Between my buying it and reading it, The Windup Girl by Paolo Bacigalupi won the Nebula Award (extra bonus yay for Night Shade Books), so you can rest assured this is a good 'un. Set in a future Thailand, Bacigalupi does a great job presenting not just a future history, but a future history as seen through a foreign lens. I've thought about writing stories about what life is like when cheap energy (oil) is gone, but it's always too depressing. "Haha, you fat Americans can't drive your cars any more; no TV for you unless you get on a bicycle. You all sit around and talk about how wretched things are, and how stupid the people of the 20th and 21st centuries were." Bacigalupi has gone the clever step further to replace the oil-energy economy with a calorie-energy economy, and all that entails. The Monsanto-esque food corporations of the future run things, and keep their copyrighted genetic material closely guarded.
Anyway, the story involves a lot of disparate elements, from the bottom of society to the top, and as the plot progresses, they all get tied together in an accelerating and escalating clusterfuck. An engaging story, and it's impressive how the plot builds slowly and then ratchets up faster and faster.
The Archimedes Codex by Reviel Netz & William Noel
I've already talked a little bit about this book. Very neat story. Part science, part detective work, part history, part mathematics... the book does a great job cataloging the story of how Archimedes' work has been trasmitted to the modern day from his time down to the present day, when sophisticated techniques are being used to read works long thought lost to mankind.

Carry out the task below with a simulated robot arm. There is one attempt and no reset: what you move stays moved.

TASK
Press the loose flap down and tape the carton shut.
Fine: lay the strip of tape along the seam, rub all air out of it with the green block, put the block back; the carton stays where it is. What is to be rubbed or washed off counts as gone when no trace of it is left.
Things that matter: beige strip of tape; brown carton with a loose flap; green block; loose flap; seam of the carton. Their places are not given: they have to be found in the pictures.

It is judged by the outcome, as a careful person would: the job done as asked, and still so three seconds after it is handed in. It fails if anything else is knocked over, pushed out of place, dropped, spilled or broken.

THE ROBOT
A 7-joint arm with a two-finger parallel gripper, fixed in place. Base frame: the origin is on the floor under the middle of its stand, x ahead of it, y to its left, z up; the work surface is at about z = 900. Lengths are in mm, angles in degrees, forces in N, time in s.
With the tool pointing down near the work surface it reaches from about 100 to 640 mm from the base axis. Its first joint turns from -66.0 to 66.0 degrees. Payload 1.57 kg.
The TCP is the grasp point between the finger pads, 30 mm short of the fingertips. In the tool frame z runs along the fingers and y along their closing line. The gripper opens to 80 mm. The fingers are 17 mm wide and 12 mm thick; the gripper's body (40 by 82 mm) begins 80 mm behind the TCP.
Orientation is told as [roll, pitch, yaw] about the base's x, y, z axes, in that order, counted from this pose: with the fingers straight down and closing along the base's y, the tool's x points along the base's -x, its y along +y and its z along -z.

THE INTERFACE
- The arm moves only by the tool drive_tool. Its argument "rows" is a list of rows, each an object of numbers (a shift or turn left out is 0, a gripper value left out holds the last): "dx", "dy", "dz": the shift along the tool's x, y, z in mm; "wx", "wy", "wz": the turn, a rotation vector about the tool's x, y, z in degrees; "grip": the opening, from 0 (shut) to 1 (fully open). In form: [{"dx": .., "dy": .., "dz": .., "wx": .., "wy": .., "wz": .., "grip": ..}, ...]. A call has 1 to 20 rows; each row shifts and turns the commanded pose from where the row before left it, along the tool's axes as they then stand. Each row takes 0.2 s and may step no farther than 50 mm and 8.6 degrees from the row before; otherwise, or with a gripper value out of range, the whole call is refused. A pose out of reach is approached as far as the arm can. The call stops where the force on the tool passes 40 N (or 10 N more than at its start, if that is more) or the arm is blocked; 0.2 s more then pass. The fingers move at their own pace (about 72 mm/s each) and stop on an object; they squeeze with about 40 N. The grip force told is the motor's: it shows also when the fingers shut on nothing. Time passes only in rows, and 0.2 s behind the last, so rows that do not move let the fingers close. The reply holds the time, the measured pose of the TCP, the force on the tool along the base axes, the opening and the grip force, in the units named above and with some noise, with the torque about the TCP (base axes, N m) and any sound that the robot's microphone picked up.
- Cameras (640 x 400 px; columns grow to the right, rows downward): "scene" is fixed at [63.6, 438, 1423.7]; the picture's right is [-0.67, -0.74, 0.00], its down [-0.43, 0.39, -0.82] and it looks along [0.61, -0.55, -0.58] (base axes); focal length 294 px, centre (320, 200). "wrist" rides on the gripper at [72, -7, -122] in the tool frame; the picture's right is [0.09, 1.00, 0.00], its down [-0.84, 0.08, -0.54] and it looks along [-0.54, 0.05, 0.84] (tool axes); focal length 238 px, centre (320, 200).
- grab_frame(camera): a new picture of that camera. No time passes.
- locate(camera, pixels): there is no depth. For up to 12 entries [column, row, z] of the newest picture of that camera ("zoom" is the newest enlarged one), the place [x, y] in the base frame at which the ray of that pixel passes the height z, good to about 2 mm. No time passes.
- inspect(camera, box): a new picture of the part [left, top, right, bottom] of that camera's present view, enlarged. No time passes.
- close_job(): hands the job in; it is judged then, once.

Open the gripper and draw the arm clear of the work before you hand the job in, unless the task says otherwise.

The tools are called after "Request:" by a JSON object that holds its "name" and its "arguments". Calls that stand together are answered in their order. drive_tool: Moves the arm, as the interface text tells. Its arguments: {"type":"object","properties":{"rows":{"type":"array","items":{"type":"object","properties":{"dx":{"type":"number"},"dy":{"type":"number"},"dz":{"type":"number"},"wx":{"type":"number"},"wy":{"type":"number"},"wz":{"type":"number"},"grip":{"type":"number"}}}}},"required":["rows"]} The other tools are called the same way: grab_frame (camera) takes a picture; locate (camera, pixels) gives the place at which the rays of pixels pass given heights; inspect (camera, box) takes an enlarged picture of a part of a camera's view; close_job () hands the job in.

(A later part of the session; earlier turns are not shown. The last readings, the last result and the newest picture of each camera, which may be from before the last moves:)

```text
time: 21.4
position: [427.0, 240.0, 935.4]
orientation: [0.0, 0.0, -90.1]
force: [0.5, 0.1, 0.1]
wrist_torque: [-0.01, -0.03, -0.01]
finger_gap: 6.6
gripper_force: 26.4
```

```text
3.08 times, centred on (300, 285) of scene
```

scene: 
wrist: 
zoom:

The manuscript was auctioned in New York in 1999, and was sold for a cool $2 million to a mysterious Mr. B (rumor) who thankfully was also willing to shell out still more money for the conservation and analysis of the book. Private owners are not always the best custodians, as is shown by what happened sometime in the mid 20th century -- presumably to make the book more saleable, some of the manuscript pages were covered in forged 'medieval' paintings, so that not only has Archimedes been scraped off and replaced by a prayerbook, but the prayerbook pages have been covered on gold-leaf. And yet... X-ray analysis allowed researchers to key off the iron traces from the ink to recover text from underneath the gold. It was also curious to see that one of the people involved in the initial X-ray analysis is someone I've met at Pittcon. But in order to do the imaging analysis rapidly enough, they took the codex and stuck it in the beamline at SLAC.
And the content is interesting as well, though I think the book sometimes overstates the importance or content of Archimedes' work or stretches analogies.
los angeles noir 2 - the classics - edited by Denise Hamilton
I enjoyed the first book, and this one was also excellent, though "the classics" really only refers to about half of the book. The cheesy use of "Modern Classics" allows some more modern stories to sneak in, but I think it's quite a stretch for several of them to classify as noir, much less classic. Be that as it may, the book injects you with some grade-A classic noir right from the start, with Raymond Chandler showing everyone how it's done in "I'll Be Waiting. His style gives me goosepimples at tiems - descriptive, but oblique, requiring thought to piece together what happened, and more thought to piece together what it means: "Tony pointed a stiff index finger at him, folded the other three fingers tight to his palm, and flicked his thumb up and down on the stiff finger."
Most of the other older stories are at least decent. Of the more recent stuff, Mosley's "Crimson Shadow" stands out, though I'm not sure it's noir; it helps that the story could easily take place in my hood. I think the previous LA noir book had some action set somewhere near the Scanlin's -- in this one, Jervey Tervalon's story namechecks their street.